Consequential change — the kind that seeps so deeply into the fabric of everyday that it establishes a new benchmark for normal — does not happen overnight.

We want to believe differently. When awakened to a need or convinced of a cause, we are tempted to believe that a speech, a manifesto, a march, or a compelling pitch can plant, nurture, and harvest change in an hour. Or…if we’re really good…in an 18-minute talk.

And though moments can become the signposts of historical shifts, not even an I Have A Dream moment can realign vision and redirect actions on the spot.

Consequential change is either forced by circumstance — which most of us are unable to dictate — or it is the organic result of a series of better conversations.

And this is where we get to play.

What If…

Whatever the venue, if progress is slow consider introducing a different brand of dialogue.

From business development to the service sector, as leader or team member, from the communities that share faith to the living rooms where we share our most personal hopes and dreams, what if we focused on better conversations?

It is Polyana-ish, I know. But simply talking more, or turning up the intensity isn’t terribly effective. Staking out turf and wordsmithng old soundbites doesn’t seem to be the stuff of conversations that seed progress…let alone instigate change.

Here is the suggestion. At work, at home, in communities and circles in which we move — if what was once a unique selling proposition — or a platform of shared aspirations — has turned into conversations that never go anywhere, it is time to focus on a better conversation.

What might be the outcome were we to refuse to play the same old game, rehash the same tired debate, dig deeper into yesterday’s trenches?

Better Conversations Resonate

You recognize it the instant you are part of one; but what is it about a better conversation that makes it resonate so? And more to the point, how does one go about instigating such a thing? Here are four ideas.

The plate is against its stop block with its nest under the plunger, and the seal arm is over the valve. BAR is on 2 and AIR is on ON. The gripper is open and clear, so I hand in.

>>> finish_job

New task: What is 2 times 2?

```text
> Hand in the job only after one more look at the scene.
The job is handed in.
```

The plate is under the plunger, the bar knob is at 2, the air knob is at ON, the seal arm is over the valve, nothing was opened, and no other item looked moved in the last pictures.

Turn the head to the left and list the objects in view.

  1. Less Dangling Conversation and Superficial Rhyme. In conversations that matter, rhetoric and soundbites take a backseat to the honest inquisitive nature we were born with. Ask the important questions.
  2. There’s A Lot Of Listening Going On. When the agenda is to win, convert or defend, what must be said takes precedent over hearing anything. And the simple fact of the matter is, when no one is listening, nothing is going to change. Great dialogue begins with intentional listening.
  3. Less About Me, And More About You. Because the focus is on connecting, meaningful conversations have fewer personal pronouns. “What we do” and “how you should do it” is replaced with a relentless pursuit of common ground.
  4. Dispense With Conditions And Ultimatums. Once we realize fundamental change doesn’t happen in an instant, lines in the sand give way to a focus on building bridges…from one conversation to the next.

If the goal is to build, develop, move forward — in any venue you can name — launch a quiet pursuit of better conversations — one at a time. It will change the dynamic of every room you enter. And you’re likely to find yourself at the heart of important shifts — in your world, and in the lives of others.